A slide presentation this summer instructed social studies teachers in Fairfax County Public Schools that “critical race theory is a frame” for their work, even though officials in Virginia’s largest school system say the pedagogy is not a part of the curriculum.

The slide presentation, titled “Renew, Reflect, Re-imagine: Enacting a Critical Lens for Student Empowerment,” was presented via Zoom in August during an in-service day for K-12 social studies teachers in Fairfax County. The presentation is available on YouTube, and The Washington Times has received a digital copy of it.

In the 2-hour, 45-minute presentation, critical race theory is listed as one of the “community engagement and communications” tools teachers should understand in the upcoming school year. Alicia Hunter, the K-12 social studies coordinator for Fairfax County Public Schools, leads the discussion.
 

ok doser

lifeguard at the cement pond
You must've sat and listened to that entire 2:44:57 video, right? So which part of it is the part that bothers you, specifically?
You may or may not know this but you can adjust your viewing speed up and down on YouTube. I find 2x is the limit for me for comprehension, unless it's somebody like Ben Shapiro. That would cut this down to about 82 minutes, and a perfect match for a tank of gas in the leaf blower. 😁

eta: this one doesn't start until 52 minutes in, and most of it can be fast-forwarded through - typical poorly prepared presentation talking.
 

marke

Well-known member
annabenedetti said:
Look at all you white Christian conservatives afraid of American History.
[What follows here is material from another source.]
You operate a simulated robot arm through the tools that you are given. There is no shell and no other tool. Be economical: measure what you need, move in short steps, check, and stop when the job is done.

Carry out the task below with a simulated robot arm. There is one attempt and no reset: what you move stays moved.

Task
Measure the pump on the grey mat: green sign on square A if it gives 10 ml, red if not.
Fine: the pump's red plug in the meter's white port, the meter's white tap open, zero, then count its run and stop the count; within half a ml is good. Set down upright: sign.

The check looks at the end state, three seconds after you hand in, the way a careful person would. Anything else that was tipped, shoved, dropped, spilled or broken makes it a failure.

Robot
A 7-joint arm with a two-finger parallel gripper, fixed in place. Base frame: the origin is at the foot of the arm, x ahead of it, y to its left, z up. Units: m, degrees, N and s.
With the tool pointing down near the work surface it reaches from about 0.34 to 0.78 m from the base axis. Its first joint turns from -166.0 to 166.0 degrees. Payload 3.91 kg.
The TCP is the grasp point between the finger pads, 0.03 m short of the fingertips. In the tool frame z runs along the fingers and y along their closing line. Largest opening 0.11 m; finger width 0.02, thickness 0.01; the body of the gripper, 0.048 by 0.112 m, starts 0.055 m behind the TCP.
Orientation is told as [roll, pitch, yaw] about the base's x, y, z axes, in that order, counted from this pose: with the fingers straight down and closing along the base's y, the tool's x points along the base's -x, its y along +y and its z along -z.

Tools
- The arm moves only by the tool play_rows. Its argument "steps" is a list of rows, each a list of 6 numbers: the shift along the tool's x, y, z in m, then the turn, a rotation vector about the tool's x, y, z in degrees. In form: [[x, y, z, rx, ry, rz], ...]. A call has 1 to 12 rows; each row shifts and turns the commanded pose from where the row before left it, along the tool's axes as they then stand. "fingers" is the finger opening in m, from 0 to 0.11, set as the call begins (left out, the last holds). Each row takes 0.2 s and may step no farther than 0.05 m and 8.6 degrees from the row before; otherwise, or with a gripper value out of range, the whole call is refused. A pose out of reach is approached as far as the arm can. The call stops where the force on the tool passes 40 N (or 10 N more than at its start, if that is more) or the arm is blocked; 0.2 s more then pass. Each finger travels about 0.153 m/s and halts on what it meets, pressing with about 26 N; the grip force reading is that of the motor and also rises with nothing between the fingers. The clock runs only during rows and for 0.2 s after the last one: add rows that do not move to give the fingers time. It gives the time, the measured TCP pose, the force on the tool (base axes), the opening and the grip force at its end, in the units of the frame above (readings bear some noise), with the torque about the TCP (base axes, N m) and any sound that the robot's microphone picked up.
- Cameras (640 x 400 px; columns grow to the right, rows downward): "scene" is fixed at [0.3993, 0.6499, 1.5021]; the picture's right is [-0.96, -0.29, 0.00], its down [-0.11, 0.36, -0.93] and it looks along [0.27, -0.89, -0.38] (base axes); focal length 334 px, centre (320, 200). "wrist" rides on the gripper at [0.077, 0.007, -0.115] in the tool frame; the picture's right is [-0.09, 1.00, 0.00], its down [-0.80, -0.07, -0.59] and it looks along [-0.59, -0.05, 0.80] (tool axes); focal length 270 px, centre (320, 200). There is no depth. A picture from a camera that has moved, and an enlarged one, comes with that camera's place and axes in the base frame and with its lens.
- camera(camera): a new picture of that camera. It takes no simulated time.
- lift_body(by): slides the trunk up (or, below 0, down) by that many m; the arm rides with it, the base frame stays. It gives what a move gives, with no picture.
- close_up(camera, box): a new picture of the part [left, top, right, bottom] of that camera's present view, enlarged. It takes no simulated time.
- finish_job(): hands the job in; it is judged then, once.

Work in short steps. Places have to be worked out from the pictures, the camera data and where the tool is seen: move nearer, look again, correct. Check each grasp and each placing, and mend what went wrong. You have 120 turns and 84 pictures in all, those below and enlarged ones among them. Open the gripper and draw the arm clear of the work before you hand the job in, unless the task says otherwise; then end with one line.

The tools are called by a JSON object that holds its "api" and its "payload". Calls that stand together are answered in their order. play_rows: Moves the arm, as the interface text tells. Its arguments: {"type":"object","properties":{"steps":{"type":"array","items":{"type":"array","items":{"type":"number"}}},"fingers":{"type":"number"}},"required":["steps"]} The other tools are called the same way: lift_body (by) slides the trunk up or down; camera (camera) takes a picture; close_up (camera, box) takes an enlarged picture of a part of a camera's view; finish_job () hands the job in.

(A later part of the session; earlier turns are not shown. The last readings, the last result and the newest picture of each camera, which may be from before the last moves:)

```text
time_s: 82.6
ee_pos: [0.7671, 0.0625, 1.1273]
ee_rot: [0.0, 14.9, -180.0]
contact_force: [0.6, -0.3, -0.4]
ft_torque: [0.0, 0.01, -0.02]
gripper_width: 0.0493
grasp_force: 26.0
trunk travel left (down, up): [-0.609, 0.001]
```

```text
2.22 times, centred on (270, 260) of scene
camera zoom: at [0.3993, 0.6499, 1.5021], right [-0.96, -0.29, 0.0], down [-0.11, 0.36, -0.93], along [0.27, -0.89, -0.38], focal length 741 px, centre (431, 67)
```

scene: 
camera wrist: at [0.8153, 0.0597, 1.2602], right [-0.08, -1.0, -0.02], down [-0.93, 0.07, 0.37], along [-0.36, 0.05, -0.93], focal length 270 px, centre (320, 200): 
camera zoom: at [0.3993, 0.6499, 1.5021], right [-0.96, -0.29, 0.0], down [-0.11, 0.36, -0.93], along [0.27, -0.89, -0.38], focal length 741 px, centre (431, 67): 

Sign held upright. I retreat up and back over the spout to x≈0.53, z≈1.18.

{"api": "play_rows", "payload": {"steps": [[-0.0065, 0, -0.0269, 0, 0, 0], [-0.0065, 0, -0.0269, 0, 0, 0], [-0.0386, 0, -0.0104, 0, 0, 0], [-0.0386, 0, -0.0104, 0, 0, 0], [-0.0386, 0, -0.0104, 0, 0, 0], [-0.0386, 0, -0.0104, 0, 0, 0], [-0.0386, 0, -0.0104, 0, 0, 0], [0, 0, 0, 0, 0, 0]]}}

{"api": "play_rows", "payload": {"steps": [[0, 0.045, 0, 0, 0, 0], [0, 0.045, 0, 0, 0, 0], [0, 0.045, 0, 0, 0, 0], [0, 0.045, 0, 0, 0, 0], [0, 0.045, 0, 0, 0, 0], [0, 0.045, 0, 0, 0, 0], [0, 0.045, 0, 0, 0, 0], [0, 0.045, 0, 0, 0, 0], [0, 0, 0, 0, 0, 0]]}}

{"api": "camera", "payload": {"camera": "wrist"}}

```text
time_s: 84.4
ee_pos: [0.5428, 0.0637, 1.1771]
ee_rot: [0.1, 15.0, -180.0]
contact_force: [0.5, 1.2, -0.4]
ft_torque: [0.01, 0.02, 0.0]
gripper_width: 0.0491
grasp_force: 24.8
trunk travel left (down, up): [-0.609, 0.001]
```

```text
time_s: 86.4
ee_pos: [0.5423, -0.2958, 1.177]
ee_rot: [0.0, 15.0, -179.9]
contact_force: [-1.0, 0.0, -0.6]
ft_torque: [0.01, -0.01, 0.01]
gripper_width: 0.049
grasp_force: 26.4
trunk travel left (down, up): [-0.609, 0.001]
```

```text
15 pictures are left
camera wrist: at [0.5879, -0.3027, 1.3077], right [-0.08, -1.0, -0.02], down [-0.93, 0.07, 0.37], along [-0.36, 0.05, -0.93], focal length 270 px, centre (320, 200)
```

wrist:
My mom grew up living 5 blocks from Little Rock High school. Her sister was a student in that school in 1957 when the democrats tried to stop blacks from enrolling there and my aunt was close friends with one of the black girls who enrolled. Democrats were furious. My grandfather was a life-long democrat with a high-paying government job connected with the democrat party. I got saved as a teenager and when I began voting I was already a Christian opposed to what the democrat party stood for. That is American history.